Boozing it up Hip Hop Style
Boozing it up Hip Hop Style
Is hip hop music turning a generation into alcoholics?
Hip Hop music has long been criticized for glamorizing violence, objectifying women and promoting drugs. Basically, every hip hop music video is the same- in the club, big gold chains, sunglasses in the dark, piles of cash, and half naked women shaking their giant backsides. And don’t forget the alcohol! Aren’t these tracks just becoming giant commercials for booze?
According to a new study, “For every hour that American teens listen to music, they hear more than three references to brand-name alcohol-about 34 in the course of a day”. This heavy exposure could contribute to youth addiction, according to a University of Pittsburgh and Dartmouth University study published online in the international journal, Addiction.
Researchers point the finger clearly at rap, R&B and hip-hop artists, who they say promote a “luxury lifestyle characterized by degrading sexual activity, wealth, partying, violence and the use of drugs.”
Many singers have also increasingly promoted their own line of liquors in their songs and even launched their own unique brands
- Lil’ Jon (Little Jonathan Wineries, 2008)
- Ludacris (Conjure Vodka, 2009)
- Jay-Z (Armadale Vodka, 2002)
- Snoop Dogg (Landy Cognac, 2008)
- TI (Remy Martin Cognac, 2010)
- Sean “P. Diddy” Combs (Ciroc Vodka, 2001)
Then there is Jamie Foxx’s “Blame It (On the Alcohol)” which was a long-running No. 1 song on Billboard’s R&B/Hip-Hop Songs Chart, as he sang about Patron tequila and Grey Goose vodka.
“Blame it on the goose.
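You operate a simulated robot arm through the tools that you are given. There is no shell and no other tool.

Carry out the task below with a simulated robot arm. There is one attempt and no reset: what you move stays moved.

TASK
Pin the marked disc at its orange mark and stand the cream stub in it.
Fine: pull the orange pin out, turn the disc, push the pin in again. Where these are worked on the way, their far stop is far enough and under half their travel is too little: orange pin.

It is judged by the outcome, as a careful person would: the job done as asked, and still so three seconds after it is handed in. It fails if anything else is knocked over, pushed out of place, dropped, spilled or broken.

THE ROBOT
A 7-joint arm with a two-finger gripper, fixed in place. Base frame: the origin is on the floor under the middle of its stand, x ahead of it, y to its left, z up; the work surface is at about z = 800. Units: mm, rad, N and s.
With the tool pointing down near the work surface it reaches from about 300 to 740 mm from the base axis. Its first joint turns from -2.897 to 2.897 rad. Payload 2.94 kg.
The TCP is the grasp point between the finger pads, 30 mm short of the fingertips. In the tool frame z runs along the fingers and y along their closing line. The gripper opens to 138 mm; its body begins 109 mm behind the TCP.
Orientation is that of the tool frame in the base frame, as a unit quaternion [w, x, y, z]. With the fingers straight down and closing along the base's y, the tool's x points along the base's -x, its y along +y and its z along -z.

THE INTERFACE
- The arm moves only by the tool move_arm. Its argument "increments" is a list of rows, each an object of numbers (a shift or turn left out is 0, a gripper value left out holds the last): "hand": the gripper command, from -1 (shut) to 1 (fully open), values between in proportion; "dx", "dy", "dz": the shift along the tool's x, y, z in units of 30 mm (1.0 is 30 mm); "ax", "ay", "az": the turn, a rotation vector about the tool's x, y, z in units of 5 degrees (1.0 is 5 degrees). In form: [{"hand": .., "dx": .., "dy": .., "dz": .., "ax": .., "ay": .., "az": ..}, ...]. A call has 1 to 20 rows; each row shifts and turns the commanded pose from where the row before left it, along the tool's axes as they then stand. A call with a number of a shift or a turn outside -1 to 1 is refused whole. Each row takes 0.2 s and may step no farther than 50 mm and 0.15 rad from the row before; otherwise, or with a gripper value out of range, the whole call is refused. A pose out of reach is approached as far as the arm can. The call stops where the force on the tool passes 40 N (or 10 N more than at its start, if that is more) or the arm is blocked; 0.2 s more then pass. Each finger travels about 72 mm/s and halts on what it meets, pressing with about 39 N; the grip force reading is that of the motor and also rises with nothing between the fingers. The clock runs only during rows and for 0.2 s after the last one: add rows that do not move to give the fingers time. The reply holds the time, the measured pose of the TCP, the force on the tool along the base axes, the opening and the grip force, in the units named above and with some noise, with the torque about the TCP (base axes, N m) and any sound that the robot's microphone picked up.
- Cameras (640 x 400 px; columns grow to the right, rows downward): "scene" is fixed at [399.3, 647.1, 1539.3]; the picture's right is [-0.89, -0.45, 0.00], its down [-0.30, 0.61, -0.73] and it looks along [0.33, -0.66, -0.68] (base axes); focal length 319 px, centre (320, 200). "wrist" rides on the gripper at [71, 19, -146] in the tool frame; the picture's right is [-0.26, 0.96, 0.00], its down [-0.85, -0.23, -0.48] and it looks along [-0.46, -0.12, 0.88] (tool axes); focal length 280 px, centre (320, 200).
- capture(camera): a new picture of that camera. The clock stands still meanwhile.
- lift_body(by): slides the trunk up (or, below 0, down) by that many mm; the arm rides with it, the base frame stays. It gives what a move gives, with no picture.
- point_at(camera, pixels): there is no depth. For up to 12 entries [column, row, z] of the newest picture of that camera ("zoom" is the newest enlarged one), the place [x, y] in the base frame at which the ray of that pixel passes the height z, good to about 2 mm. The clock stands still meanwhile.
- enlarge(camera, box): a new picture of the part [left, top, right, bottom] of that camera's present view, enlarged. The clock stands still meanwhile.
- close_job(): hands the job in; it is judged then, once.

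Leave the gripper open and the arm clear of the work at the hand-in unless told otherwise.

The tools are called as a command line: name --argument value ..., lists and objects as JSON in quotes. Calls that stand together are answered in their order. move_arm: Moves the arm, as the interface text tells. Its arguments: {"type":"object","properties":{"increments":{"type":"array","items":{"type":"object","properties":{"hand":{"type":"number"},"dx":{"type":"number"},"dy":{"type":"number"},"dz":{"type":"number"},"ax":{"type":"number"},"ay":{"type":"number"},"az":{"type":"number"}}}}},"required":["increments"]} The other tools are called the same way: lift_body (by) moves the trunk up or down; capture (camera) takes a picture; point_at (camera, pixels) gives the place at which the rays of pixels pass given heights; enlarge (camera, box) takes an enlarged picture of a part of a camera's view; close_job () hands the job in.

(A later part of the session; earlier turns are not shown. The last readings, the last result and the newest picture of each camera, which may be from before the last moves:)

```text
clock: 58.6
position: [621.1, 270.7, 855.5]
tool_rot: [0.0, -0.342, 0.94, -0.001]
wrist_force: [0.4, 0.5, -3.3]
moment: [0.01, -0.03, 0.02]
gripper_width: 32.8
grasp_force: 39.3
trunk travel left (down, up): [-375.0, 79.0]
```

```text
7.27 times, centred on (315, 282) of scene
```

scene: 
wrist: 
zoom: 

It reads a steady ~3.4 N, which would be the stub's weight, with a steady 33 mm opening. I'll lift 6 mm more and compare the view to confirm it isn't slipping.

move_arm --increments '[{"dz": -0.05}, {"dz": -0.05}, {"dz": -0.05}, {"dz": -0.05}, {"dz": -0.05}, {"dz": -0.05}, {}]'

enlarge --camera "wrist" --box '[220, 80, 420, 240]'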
Got you feeling loose. Blame it on Patron. Got you in the zone”
“The ‘gangsta’ mystique is really about aggressive self-indulgence,” said Mark Crispin Miller, a professor of media, culture and communications at New York University.
“It’s highly consumeristic and not in any way socially conscious or beneficial to anyone’s health,” Miller said. “It builds on an old mystique that’s more infantile than that. It’s really about going to the crib and buying really ostentatious goods and drinking yourself into a stupor and using drugs and stashing huge guns.”
But we can’t just blame hip hop, after all, Amy Winehouse sang about beer and her attachment to the bottle, Sublime’s 40 OZ to Freedom, Chumbawamba’s Tubthumping, and The Eagle’s Tequila Sunrise to name a few. Then of course there is freedom of choice, are we as a society mindless zombies, that easily convinced by a few lyrics in a song, or a cleverly stashed bottle in a music video?…PROBABLY!